- **Objective**: Would you write out the listing verbatim and skip every picture in it? Give them as a JSON list of strings, one for each line, with blank lines left out.

- **Source excerpt**:
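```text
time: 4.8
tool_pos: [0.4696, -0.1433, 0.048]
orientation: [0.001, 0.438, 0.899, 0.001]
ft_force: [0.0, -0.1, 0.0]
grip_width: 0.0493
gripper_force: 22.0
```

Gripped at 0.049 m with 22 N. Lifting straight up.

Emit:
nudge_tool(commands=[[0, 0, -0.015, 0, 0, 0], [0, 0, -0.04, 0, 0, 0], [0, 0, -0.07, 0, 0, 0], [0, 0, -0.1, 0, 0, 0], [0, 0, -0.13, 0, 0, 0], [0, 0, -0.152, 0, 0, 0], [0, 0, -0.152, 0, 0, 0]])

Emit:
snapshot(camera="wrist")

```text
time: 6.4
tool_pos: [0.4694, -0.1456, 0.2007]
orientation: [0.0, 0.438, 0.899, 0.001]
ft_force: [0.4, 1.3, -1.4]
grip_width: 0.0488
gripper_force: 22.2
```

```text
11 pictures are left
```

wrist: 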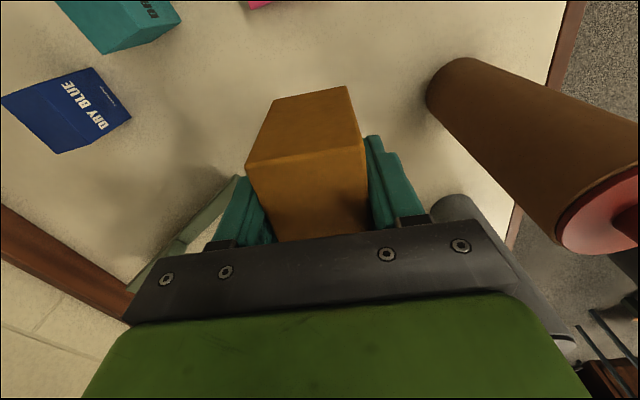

- **Response below**:
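[
  "```text",
  "time: 4.8",
  "tool_pos: [0.4696, -0.1433, 0.048]",
  "orientation: [0.001, 0.438, 0.899, 0.001]",
  "ft_force: [0.0, -0.1, 0.0]",
  "grip_width: 0.0493",
  "gripper_force: 22.0",
  "```",
  "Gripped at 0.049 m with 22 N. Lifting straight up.",
  "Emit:",
  "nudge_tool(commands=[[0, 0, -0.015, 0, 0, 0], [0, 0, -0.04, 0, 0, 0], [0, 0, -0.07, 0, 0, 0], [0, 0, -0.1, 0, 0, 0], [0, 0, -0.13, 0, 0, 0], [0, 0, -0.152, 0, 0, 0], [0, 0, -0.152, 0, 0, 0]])",
  "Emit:",
  "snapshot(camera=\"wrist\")",
  "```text",
  "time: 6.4",
  "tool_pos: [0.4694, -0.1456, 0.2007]",
  "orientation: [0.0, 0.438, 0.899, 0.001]",
  "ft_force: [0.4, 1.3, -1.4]",
  "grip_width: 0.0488",
  "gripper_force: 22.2",
  "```",
  "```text",
  "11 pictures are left",
  "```",
  "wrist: "
]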